Despite the larger stage, Lisa seems more confident in herself, maybe her performance and the reaction to it the night before had brought a sense of self assurance, whatever it was it worked.
It's time for a song that Lisa wrote whilst in her kitchen whilst being kept awake by a bird. It's a song that could have been written at almost anytime. It's the way Lisa Knapp handles the whole song experience that sets her apart from many of her contemporaries.
The song could easily be played as a solo piece on either guitar or fiddle, it gets an outing on autoharp, because that's what it needs.
Another change in the weather brings with it warmth and increased humidity. It's starting to feel close and clammy. It's difficult to keep the instruments in tune under such conditions. Having taken off her cardie, it's time to give the fiddle a bit of attention as it's been waiting for its turn to be used again.
Lisa does a good job of bringing the site to life. Her songs have proved their suitability for all sizes of stage. Hopefully this will help catapult Lisa to bigger and better things.
Yesterday I'd seen one Irish band, Kila, try to drain the life out of Irish music. It was like the scene in a horror movie where the vampire has sucked the blood out of the heroine's best friend at the end of a regency ball. What takes her place is a very pretty, but soulless shell.

Beoga, ironically the Irish word for lively, rush in before the pallid corpse takes its final breath and start to put spirit back into the body.
Hailing from County Antrim, this five piece is everything a top traditional band from Erin should be. Actually any good band should be.
I'd heard a couple of their songs during The Session the day before and knew that this had the potential to be something special and it was.
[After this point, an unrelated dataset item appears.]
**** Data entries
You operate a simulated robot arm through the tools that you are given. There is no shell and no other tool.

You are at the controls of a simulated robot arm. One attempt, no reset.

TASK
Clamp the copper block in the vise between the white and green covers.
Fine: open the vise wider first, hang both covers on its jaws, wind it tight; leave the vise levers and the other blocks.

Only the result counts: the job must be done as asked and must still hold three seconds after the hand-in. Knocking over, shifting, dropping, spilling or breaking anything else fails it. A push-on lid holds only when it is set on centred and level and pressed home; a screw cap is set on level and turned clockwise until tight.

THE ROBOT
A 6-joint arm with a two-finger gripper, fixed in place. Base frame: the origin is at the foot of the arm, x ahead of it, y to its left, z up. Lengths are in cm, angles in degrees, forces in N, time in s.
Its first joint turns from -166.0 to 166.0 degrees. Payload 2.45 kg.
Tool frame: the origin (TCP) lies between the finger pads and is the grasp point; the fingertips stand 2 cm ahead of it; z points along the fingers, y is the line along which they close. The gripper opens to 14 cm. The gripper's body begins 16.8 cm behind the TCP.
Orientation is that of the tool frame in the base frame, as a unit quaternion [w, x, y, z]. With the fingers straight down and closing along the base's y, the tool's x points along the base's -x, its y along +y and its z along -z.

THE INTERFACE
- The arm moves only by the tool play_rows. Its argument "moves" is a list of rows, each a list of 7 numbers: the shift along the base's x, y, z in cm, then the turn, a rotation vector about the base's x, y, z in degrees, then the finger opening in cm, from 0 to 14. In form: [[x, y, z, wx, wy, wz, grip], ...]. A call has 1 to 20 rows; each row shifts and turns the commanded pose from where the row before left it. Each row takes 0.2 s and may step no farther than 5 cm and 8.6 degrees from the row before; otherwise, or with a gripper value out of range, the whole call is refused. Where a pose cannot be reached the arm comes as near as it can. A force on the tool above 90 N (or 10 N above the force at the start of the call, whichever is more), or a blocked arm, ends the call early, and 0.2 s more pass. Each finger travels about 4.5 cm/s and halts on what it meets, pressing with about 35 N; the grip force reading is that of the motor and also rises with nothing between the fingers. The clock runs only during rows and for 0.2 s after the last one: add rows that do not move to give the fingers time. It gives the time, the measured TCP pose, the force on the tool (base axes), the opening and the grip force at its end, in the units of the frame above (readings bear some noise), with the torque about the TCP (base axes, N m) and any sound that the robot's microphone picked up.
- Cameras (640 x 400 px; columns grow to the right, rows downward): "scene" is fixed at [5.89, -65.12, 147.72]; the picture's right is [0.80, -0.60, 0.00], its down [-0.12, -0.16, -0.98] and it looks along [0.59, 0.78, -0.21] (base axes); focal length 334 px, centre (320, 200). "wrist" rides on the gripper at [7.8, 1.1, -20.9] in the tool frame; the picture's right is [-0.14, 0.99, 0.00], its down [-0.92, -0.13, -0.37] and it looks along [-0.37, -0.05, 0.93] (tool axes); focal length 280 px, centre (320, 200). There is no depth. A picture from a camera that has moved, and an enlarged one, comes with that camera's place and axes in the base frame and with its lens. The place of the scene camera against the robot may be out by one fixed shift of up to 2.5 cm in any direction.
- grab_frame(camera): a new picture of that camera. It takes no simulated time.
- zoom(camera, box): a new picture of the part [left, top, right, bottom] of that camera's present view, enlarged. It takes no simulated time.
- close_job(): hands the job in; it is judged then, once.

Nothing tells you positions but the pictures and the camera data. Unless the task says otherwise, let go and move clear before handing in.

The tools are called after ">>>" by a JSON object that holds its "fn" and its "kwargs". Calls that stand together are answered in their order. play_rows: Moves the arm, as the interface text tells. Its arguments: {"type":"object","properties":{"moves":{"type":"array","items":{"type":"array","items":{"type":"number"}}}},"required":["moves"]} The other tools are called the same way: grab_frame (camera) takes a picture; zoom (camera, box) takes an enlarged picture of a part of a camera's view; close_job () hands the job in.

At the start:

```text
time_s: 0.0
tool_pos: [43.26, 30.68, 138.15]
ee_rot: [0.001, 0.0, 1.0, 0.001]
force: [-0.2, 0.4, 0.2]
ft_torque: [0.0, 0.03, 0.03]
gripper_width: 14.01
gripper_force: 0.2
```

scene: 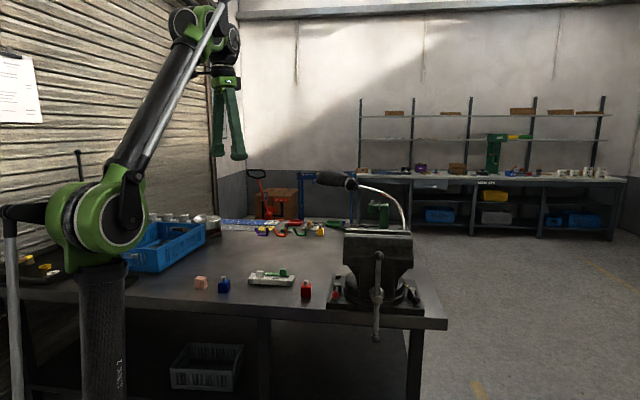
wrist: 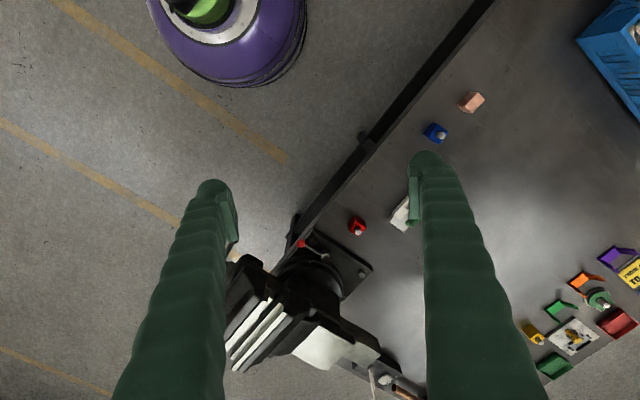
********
Beoga quickly form a relationship with the audience and play on it mercilessly.
They feel very spontaneous, yes the core of the song is there, but you feel they could shift it down a side alley anytime they wanted to. It gives the music an edge to it that keeps it fresh, it's also going to get me along to the Proper Records Stall and buy a copy of at least one of their albums.
The between song patter is different as well, yes the theme is the same, but the words take it off at a tangent.
The biggest thing you notice about Beoga is that they play with a twinkle in their eye. They're enjoying what they're doing and want you to have fun to. They also play the only bodhran solo that I hear all festival.
They're a very keyboard driven unit, one conventional plug in, two others via accordions. It's what gives the band their energy and distinct core sound. Beoga are a band to keep an eye out for.
I bump into Ade Edmondson, I knew he'd been on site all weekend as the youngest member of the Fatea team had mentioned seeing the doctor guy from Holby City and then looked bemused when I mentioned The Young Ones and Bottom, how times have moved on.
Ade has been a folk and world music fan for many years. His daughter Ella has played a set at The Hub and at the Club Tent on Saturday that I missed, but which had apparently gone down well.
It was at this point that I realised that I had missed the cutting of the cake. The only known baby born at the festival, well not actually born there, but decided that it was his day to be born, came into the world at just gone twelve on the Sunday. Family and friends gather in the Guinness Tent on the Sunday at midday to mark the occasion.